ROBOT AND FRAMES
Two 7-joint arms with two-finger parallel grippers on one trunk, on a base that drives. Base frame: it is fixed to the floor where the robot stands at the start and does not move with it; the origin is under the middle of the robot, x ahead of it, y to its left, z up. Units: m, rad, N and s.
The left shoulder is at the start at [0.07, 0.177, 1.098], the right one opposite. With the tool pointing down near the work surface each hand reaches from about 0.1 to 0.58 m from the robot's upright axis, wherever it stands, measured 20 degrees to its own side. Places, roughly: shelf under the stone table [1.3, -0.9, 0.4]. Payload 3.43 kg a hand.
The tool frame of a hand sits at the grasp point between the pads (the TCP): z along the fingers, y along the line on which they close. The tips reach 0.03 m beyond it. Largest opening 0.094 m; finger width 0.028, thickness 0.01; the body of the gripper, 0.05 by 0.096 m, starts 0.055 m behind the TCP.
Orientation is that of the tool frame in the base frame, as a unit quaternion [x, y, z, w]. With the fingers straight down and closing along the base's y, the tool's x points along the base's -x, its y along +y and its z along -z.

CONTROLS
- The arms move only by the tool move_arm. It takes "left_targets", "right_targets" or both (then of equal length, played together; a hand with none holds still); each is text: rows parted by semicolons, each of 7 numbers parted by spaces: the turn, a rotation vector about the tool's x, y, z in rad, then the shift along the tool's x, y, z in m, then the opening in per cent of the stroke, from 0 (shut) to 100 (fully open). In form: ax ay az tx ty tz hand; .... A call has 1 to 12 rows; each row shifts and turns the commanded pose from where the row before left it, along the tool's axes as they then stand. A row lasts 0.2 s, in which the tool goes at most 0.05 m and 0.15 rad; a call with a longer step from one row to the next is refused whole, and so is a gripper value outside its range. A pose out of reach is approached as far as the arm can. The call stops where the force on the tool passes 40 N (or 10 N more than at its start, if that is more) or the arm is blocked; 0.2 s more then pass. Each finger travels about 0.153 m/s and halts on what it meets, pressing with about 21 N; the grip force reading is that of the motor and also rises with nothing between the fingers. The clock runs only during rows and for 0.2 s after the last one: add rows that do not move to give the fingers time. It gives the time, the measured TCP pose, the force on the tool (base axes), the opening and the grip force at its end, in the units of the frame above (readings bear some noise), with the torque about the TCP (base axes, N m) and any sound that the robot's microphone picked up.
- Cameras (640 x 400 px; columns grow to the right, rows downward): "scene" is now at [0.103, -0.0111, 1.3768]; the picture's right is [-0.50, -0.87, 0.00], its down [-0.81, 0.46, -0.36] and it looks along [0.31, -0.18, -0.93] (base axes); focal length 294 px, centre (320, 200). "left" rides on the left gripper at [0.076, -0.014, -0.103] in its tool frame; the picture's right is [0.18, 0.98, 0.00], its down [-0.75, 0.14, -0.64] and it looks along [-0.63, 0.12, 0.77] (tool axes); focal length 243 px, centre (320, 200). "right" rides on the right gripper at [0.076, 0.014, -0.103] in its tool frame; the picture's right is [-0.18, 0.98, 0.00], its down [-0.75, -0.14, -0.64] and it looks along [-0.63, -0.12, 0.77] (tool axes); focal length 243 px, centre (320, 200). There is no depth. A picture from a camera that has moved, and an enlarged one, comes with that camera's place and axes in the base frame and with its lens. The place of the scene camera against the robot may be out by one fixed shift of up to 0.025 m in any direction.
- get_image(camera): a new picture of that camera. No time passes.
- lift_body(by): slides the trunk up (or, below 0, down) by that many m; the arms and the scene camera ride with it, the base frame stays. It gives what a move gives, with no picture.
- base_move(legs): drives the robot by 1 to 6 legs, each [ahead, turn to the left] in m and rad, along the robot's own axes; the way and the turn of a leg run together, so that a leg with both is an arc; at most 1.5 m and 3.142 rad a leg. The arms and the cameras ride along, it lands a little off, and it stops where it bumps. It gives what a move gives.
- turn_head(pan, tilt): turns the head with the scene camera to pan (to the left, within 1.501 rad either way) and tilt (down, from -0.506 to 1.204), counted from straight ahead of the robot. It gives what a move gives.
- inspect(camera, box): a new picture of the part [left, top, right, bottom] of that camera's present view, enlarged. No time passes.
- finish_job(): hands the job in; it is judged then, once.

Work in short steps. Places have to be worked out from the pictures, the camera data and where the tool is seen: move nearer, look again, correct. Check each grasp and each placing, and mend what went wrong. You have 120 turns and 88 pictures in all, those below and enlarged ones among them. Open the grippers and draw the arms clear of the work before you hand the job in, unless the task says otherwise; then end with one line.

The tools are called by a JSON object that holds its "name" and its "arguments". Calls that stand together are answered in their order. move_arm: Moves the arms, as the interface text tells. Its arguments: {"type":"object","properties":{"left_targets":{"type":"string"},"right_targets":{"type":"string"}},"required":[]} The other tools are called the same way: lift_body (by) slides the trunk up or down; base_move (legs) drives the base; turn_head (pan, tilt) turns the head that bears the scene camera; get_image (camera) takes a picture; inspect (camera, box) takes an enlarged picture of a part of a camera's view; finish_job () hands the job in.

::::

### EXERCISE REQUIREMENTS
Repeat the listing above without any change. The answer is a numbered list with one line in each place and no blank lines.

### RESPONSE TO THIS EXERCISE
1. ROBOT AND FRAMES
2. Two 7-joint arms with two-finger parallel grippers on one trunk, on a base that drives. Base frame: it is fixed to the floor where the robot stands at the start and does not move with it; the origin is under the middle of the robot, x ahead of it, y to its left, z up. Units: m, rad, N and s.
3. The left shoulder is at the start at [0.07, 0.177, 1.098], the right one opposite. With the tool pointing down near the work surface each hand reaches from about 0.1 to 0.58 m from the robot's upright axis, wherever it stands, measured 20 degrees to its own side. Places, roughly: shelf under the stone table [1.3, -0.9, 0.4]. Payload 3.43 kg a hand.
4. The tool frame of a hand sits at the grasp point between the pads (the TCP): z along the fingers, y along the line on which they close. The tips reach 0.03 m beyond it. Largest opening 0.094 m; finger width 0.028, thickness 0.01; the body of the gripper, 0.05 by 0.096 m, starts 0.055 m behind the TCP.
5. Orientation is that of the tool frame in the base frame, as a unit quaternion [x, y, z, w]. With the fingers straight down and closing along the base's y, the tool's x points along the base's -x, its y along +y and its z along -z.
6. CONTROLS
7. - The arms move only by the tool move_arm. It takes "left_targets", "right_targets" or both (then of equal length, played together; a hand with none holds still); each is text: rows parted by semicolons, each of 7 numbers parted by spaces: the turn, a rotation vector about the tool's x, y, z in rad, then the shift along the tool's x, y, z in m, then the opening in per cent of the stroke, from 0 (shut) to 100 (fully open). In form: ax ay az tx ty tz hand; .... A call has 1 to 12 rows; each row shifts and turns the commanded pose from where the row before left it, along the tool's axes as they then stand. A row lasts 0.2 s, in which the tool goes at most 0.05 m and 0.15 rad; a call with a longer step from one row to the next is refused whole, and so is a gripper value outside its range. A pose out of reach is approached as far as the arm can. The call stops where the force on the tool passes 40 N (or 10 N more than at its start, if that is more) or the arm is blocked; 0.2 s more then pass. Each finger travels about 0.153 m/s and halts on what it meets, pressing with about 21 N; the grip force reading is that of the motor and also rises with nothing between the fingers. The clock runs only during rows and for 0.2 s after the last one: add rows that do not move to give the fingers time. It gives the time, the measured TCP pose, the force on the tool (base axes), the opening and the grip force at its end, in the units of the frame above (readings bear some noise), with the torque about the TCP (base axes, N m) and any sound that the robot's microphone picked up.
8. - Cameras (640 x 400 px; columns grow to the right, rows downward): "scene" is now at [0.103, -0.0111, 1.3768]; the picture's right is [-0.50, -0.87, 0.00], its down [-0.81, 0.46, -0.36] and it looks along [0.31, -0.18, -0.93] (base axes); focal length 294 px, centre (320, 200). "left" rides on the left gripper at [0.076, -0.014, -0.103] in its tool frame; the picture's right is [0.18, 0.98, 0.00], its down [-0.75, 0.14, -0.64] and it looks along [-0.63, 0.12, 0.77] (tool axes); focal length 243 px, centre (320, 200). "right" rides on the right gripper at [0.076, 0.014, -0.103] in its tool frame; the picture's right is [-0.18, 0.98, 0.00], its down [-0.75, -0.14, -0.64] and it looks along [-0.63, -0.12, 0.77] (tool axes); focal length 243 px, centre (320, 200). There is no depth. A picture from a camera that has moved, and an enlarged one, comes with that camera's place and axes in the base frame and with its lens. The place of the scene camera against the robot may be out by one fixed shift of up to 0.025 m in any direction.
9. - get_image(camera): a new picture of that camera. No time passes.
10. - lift_body(by): slides the trunk up (or, below 0, down) by that many m; the arms and the scene camera ride with it, the base frame stays. It gives what a move gives, with no picture.
11. - base_move(legs): drives the robot by 1 to 6 legs, each [ahead, turn to the left] in m and rad, along the robot's own axes; the way and the turn of a leg run together, so that a leg with both is an arc; at most 1.5 m and 3.142 rad a leg. The arms and the cameras ride along, it lands a little off, and it stops where it bumps. It gives what a move gives.
12. - turn_head(pan, tilt): turns the head with the scene camera to pan (to the left, within 1.501 rad either way) and tilt (down, from -0.506 to 1.204), counted from straight ahead of the robot. It gives what a move gives.
13. - inspect(camera, box): a new picture of the part [left, top, right, bottom] of that camera's present view, enlarged. No time passes.
14. - finish_job(): hands the job in; it is judged then, once.
15. Work in short steps. Places have to be worked out from the pictures, the camera data and where the tool is seen: move nearer, look again, correct. Check each grasp and each placing, and mend what went wrong. You have 120 turns and 88 pictures in all, those below and enlarged ones among them. Open the grippers and draw the arms clear of the work before you hand the job in, unless the task says otherwise; then end with one line.
16. The tools are called by a JSON object that holds its "name" and its "arguments". Calls that stand together are answered in their order. move_arm: Moves the arms, as the interface text tells. Its arguments: {"type":"object","properties":{"left_targets":{"type":"string"},"right_targets":{"type":"string"}},"required":[]} The other tools are called the same way: lift_body (by) slides the trunk up or down; base_move (legs) drives the base; turn_head (pan, tilt) turns the head that bears the scene camera; get_image (camera) takes a picture; inspect (camera, box) takes an enlarged picture of a part of a camera's view; finish_job () hands the job in.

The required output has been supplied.